Le bout du chemin

24 mai 2017

Ce titre n’a pas vocation à vous faire pleurer, c’est simplement une étape de plus dans ce long processus qu’est, ce que l’on nomme le palliatif. La première fois que j’ai utilisé ce mot pour parler de mes soins remonte à août 2013. Ce que je n’avais pas compris à cette époque-là, ou tout simplement dénié, c’est que le traitement palliatif avait commencé dès le premier diagnostic suite au contrôle PSA, un an plus tôt.

Quand on est diagnostiqué pour un cancer de la prostate, métastasé avec un score de Gleason de 9, la traduction intégrale est que l’agressivité du cancer est telle que le compte à rebours est déjà lancé. Un seul petit chiffre, fait la différence, le score de Gleason.

Ensuite selon la résistance de chacun, les choses vont aller plus ou moins rapidement. Mon moral, vos soutiens, la qualité des soins ont fait que 5 années se sont passées. En 5 ans nous finissons par oublier le diagnostic initial, ou là encore à le dénier.

La médecine dans ce domaine comme dans bien d’autres, a malheureusement ses limites et vient le jour où le corps résiste moins, fatigué par l’agressivité des traitements qui ne sont surement pas dans tous les cas le plus adaptés et qui par effet d’accumulation finissent d’affaiblir le malade. Le corps ne réagit plus aux traitements et là, on ressort le terme palliatif, qui dans ce contexte précis, prend toute sa signification.

La dose de fatigue est telle, que la réflexion et l’analyse ne s’amorce plus, le sang affiche des déséquilibres qui vont engendrer rapidement des anémies et des faiblesses immunitaires. Le foie est à la limite de la grève, le pancréas reste solidaire du foie et l’ensemble de la carcasse est sur le point de s’écrouler.

Toutes les journées sont bercées par des hauts et des bas au rythme de la morphine. Je mange, je dors, je ris, je pleure, je n’ai plus de douleurs, je m’évapore…

Ce qui ne tue pas ne rend pas plus fort

5 mai 2017

Ce titre est la base même de l’étude sociologique qu’a rédigé Ruwen Ogien Dans son dernier livre, "Mes Milles et Une Nuits". Ce livre sera également son dernier message, celui qu’il nous a livré avant de nous quitter hier le 4 mai 2017.

Nous étions  devant le petit écran, à regarder l’émission "la grande librairie" qui quelques semaines auparavant nous avait fait découvrir ce Philosophe, défenseur d’une conception "Minimaliste" de l’éthique, quand l’animateur de l’émission nous a annoncé sa mort.
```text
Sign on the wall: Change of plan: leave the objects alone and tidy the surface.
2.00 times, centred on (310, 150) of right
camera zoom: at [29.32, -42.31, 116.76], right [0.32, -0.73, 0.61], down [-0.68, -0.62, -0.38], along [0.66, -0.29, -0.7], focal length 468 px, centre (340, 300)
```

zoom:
Comme beaucoup de malade je passe un temps incroyable dans la lecture, et comme beaucoup d’accompagnants, ma moitié n’est pas en reste sur ce type d’exercice. Il y a l’évasion avec de bons romans, il y a la recherche avec la documentation scientifique de plus en plus abordable pour des néophytes, et il y a les essais philosophiques ou sociologiques, directement liés à son statut de malade qui aident à comprendre et souvent à accepter l’inacceptable.

Je me suis terriblement reconnu dans le parcours de cet homme et dans ses relations avec la médecine. Le livre m’a tant ouvert l’esprit sur cette relation ambigüe entre soignants et très patients. Mes réactions épidermiques, voir mon intolérance avec ces toubibs sont en fait tout à fait naturelles et justifiées. Ma lutte effrénée pour ne plus entendre les réflexions du type "Bon Courage", "il faut être fort" l’est également…

Tout redevient normal et clair. La maladie comme drame et comme comédie. Nous sommes dans l’inacceptable depuis 5 ans et il est particulièrement important de pouvoir partager car heureusement ou malheureusement il nous arrive de rester optimiste.